Sanofi-Aventis has exercised its option to combine its animal health company Merial with Merck’s animal health business Intervet/Schering-Plough. The companies say the merger would create the world’s largest distributor of animal pharmaceuticals.

The move renews an animal health relationship between the two companies that ended last year when Sanofi-Aventis sold its 50% stake in Merial to Merck for $4B. That sale helped Merck move forward with a takeover of Schering-Plough in accordance with antitrust regulations, Dow Jones Newswires reported.

The new joint venture would be equally owned by Merck and Sanofi-Aventis, subject to execution of final agreements, antitrust review in the United States, Europe and other countries and other customary closing conditions. The completion of the transaction is expected to occur within a year, until which time both Merial and Intervet/Schering-Plough will continue to operate independently.

Dow Jones Newswires reported that the two companies may have to sell off parts of their portfolios, including a significant share of their poultry vaccines, to meet antitrust regulations. The news service cited U.S. Federal Trade Commission figures showing that the companies’ combined poultry vaccine portfolios account for about three-fourths of the market.

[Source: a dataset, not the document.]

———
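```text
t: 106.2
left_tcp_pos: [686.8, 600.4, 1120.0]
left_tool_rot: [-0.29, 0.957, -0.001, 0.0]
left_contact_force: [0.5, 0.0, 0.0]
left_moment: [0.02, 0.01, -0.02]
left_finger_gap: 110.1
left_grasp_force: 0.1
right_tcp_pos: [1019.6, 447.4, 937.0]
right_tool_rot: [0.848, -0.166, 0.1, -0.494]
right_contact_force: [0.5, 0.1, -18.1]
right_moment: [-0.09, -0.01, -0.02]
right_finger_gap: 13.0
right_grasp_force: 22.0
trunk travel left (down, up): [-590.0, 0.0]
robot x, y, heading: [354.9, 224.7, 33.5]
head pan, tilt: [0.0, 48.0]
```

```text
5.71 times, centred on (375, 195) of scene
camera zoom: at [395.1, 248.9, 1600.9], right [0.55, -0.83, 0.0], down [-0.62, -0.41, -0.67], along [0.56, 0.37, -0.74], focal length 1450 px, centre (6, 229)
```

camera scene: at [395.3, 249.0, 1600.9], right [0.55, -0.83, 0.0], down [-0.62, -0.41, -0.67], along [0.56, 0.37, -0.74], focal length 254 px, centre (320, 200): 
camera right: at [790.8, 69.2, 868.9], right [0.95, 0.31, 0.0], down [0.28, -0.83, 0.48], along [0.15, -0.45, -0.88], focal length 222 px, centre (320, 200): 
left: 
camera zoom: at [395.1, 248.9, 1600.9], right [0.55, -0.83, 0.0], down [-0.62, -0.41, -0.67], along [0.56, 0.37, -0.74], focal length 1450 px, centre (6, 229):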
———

The enterprize value of Merial has been fixed at $8B and the enterprize value of Intervet/Schering-Plough at $8.5B, leading to a true-up payment of $250M to Merck to establish a 50-50 joint venture. An additional amount of $750M will be paid by Sanofi-Aventis, in accordance with last year's agreement in which Sanofi-Aventis acquired full ownership of Merial. All payments, including adjustments for debt and certain other liabilities, will be made upon closing of the transaction.

“I am convinced that, together, we will create strong value in bringing broader and improved offerings in both pet and production animal segments,” said Christopher A. Viehbacher, chief executive officer of Sanofi-Aventis. He said that Intervet/Schering-Plough brought in about $2.74B in 2009 and Merial had sales of $2.55B, making them the second and third largest animal health businesses.

Richard T. Clark, Merck chairman, president and chief executive officer, said the joint venture would create “one of the broadest portfolios of animal health products and services in pharmaceuticals and biologics for millions of customers.” He added, “The planned joint venture will have an attractive geographical network … to provide health solutions based on customers’ needs, which often vary regionally.”

Merial is regarded as being strong in the American continent, with Intervet/Schering-Plough enjoying considerable market share in Europe, Asia and Africa. The projected market share of the joint venture would be 29% of animal health products. It is anticipated that, after divestitures, the combined company will employ about 13,000 people worldwide.